Andy Serkis says the animation tech provides â??the ultimate transformational experienceâ??

â??UK can be at forefront of performance captureâ??

One of the world’s most famous performance capture actors, Andy Serkis, believes the technology that gave life to Gollum is becoming central to the games industry as narrative grows in importance.

“The incentive is that performance capture is increasingly becoming part of the storytelling culture for the new generation of cinema and theatregoers and video gamers,” Serkis said in an interview with the Guardian.

“It’s also a liberating tool, an exciting medium to work in, the ultimate transformational experience. Anyone interested in this would see what a powerful and innovative tool it is. It allows you to move into different areas such as video games, which will in future be part of our storytelling culture.”

Performance capture – initially developed by the medical industry to assess injuries – films an actor and applies the motions, even down to the minutia of facial expressions, into CGI or in-game graphics.

The tech was applied to animate Gollum in the Lord of the Rings and the central protagonist in Ninja Theory’s action title Enslaved.

“If you are playing an ape or a fantasy creature like Gollum, you need to learn to calibrate your movements to match these characters. But there is no difference in the way an actor approaches rehearsal and playing a character for a PC shoot than there is for any other theatre or film performance,” Serkis added.

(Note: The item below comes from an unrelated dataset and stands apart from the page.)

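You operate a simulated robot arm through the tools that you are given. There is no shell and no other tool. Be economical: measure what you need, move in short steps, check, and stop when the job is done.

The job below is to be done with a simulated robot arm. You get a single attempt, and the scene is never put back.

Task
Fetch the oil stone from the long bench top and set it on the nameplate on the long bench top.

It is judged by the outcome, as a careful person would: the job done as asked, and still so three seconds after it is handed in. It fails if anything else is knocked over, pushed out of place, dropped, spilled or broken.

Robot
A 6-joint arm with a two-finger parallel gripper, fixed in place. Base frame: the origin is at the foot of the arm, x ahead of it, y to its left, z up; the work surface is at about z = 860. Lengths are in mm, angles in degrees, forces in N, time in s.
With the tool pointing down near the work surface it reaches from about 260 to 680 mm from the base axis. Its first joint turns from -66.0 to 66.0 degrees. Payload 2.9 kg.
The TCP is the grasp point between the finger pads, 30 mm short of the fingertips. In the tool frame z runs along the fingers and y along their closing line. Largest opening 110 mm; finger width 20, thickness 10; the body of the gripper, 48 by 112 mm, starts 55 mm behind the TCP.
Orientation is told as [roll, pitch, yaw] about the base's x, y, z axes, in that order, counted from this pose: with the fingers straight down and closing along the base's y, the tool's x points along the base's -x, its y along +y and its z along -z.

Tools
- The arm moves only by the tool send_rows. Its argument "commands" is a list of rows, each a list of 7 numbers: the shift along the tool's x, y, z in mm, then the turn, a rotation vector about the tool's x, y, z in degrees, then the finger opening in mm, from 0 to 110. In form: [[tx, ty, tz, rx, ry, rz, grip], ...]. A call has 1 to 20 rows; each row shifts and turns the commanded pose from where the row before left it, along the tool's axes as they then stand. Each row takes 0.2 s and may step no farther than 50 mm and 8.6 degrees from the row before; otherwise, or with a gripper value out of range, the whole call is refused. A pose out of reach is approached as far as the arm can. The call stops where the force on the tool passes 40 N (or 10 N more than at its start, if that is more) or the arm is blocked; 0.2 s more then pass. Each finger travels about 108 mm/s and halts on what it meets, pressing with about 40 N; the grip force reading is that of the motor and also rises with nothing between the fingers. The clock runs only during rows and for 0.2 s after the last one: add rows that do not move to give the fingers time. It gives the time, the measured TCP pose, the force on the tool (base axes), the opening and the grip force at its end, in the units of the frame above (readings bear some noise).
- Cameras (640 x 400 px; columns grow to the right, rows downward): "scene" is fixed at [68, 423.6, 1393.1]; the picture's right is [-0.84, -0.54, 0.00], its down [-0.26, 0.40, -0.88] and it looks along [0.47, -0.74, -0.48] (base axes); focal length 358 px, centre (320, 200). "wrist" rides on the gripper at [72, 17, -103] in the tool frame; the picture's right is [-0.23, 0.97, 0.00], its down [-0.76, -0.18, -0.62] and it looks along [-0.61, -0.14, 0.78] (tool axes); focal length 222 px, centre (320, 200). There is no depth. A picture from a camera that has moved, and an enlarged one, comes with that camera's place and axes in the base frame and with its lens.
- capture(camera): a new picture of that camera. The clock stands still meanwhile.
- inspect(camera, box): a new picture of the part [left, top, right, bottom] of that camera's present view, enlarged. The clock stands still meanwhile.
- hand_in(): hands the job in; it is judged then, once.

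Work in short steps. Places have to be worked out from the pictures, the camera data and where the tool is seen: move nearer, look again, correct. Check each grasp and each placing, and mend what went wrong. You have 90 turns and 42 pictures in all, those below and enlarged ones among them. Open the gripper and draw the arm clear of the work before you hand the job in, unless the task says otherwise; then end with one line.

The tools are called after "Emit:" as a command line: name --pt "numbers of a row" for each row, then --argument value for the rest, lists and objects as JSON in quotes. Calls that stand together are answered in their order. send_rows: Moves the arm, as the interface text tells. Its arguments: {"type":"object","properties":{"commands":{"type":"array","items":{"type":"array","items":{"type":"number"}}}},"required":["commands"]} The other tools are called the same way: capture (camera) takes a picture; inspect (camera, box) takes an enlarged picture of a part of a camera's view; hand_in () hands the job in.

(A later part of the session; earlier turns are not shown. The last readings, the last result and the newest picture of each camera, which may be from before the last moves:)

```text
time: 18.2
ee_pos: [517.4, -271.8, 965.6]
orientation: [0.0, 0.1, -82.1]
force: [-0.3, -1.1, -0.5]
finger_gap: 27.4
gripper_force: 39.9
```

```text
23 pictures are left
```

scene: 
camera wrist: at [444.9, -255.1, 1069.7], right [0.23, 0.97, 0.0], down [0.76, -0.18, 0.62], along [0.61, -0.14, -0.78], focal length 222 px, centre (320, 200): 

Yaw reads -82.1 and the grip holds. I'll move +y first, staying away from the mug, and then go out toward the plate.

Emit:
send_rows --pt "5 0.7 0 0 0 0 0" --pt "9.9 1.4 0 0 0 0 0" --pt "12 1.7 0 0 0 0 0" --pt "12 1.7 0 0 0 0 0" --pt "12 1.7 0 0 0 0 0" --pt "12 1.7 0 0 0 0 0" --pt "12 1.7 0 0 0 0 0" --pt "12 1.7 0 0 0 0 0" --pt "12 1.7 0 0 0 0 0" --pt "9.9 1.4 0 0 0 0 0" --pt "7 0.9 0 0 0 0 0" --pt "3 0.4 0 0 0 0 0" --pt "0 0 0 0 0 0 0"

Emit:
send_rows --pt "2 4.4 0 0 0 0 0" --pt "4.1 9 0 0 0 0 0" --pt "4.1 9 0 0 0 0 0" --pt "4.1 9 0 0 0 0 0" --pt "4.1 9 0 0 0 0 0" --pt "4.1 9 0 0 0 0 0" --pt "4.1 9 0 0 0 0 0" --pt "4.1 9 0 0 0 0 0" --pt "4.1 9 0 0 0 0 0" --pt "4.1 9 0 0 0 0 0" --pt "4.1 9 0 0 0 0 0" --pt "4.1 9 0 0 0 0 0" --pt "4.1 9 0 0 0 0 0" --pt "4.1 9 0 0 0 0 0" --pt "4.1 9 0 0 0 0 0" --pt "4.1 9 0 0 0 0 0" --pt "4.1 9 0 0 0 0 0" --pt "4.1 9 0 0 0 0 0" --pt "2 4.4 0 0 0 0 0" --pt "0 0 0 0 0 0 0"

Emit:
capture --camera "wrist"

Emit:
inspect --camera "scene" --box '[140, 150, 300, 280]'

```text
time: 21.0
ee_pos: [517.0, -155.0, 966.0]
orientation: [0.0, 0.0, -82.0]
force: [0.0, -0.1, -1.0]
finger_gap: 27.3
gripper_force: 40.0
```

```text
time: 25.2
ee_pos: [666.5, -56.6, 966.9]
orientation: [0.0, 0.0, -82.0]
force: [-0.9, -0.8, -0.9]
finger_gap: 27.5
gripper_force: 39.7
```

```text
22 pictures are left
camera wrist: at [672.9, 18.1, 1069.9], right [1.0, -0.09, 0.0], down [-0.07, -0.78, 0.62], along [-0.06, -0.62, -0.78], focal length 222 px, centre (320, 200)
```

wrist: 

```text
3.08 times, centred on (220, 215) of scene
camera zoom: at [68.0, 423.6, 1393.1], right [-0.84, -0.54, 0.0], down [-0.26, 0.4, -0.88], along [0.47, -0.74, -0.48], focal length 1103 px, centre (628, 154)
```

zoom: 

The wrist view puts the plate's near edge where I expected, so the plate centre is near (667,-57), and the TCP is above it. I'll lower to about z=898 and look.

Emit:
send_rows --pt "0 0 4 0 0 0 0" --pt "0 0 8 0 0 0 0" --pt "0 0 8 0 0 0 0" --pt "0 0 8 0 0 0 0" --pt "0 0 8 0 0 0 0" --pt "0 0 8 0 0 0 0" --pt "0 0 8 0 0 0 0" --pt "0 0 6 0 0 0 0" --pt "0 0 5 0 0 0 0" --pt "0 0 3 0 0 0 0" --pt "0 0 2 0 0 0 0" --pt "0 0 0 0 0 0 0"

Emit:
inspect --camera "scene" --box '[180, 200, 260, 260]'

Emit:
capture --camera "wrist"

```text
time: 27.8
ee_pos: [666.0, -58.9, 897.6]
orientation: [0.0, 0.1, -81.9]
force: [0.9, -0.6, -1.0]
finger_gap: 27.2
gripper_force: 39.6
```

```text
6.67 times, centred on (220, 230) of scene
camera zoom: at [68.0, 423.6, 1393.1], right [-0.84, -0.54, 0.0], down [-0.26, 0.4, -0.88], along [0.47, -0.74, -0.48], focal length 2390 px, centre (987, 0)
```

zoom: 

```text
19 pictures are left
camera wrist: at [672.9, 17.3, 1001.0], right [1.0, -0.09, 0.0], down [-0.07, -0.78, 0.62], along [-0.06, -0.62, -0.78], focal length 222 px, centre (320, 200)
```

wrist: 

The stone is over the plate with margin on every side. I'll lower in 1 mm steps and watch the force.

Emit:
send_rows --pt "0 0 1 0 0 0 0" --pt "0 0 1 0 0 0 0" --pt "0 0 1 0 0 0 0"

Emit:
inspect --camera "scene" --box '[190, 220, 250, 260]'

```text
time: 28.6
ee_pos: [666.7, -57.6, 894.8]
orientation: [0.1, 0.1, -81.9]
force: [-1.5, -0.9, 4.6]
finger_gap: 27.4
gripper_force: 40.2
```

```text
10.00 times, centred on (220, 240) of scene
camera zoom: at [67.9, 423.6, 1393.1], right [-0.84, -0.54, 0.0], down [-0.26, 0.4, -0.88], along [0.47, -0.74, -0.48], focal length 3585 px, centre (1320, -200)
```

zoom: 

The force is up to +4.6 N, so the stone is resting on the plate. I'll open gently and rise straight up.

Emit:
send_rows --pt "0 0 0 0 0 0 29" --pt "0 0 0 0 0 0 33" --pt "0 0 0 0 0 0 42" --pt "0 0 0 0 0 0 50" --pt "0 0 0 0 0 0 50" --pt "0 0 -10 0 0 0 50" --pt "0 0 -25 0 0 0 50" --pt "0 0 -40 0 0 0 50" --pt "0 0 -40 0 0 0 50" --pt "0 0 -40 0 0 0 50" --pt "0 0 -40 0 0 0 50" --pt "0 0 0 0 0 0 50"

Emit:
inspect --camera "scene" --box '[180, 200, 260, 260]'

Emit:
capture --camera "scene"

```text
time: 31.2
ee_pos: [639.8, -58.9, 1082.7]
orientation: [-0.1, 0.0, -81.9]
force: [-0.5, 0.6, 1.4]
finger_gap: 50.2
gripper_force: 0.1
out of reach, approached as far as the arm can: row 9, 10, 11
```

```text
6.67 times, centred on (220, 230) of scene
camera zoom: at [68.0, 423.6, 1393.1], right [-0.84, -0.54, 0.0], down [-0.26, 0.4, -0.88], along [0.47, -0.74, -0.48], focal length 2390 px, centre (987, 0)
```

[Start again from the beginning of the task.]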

The award-winning actor, writer and director also spoke of ongoing plans to establish a performance capture studio in London – called the Imaginarium project.

Serkis said the Imaginarium project’s three key objectives was to “produce our own films using PC, to encourage a culture that encourages experimentation with this groundbreaking technology by making it affordable and available to aspiring film makers, and to create a melting pot for talented people to push this art form into new territory such as live performances, real time avatars as well as video games.”

He added: “We have only seen the tip of the iceberg in terms of what performance capture can achieve. There are so many applications still yet to be discovered, and we have the talent in the UK to be at the forefront.”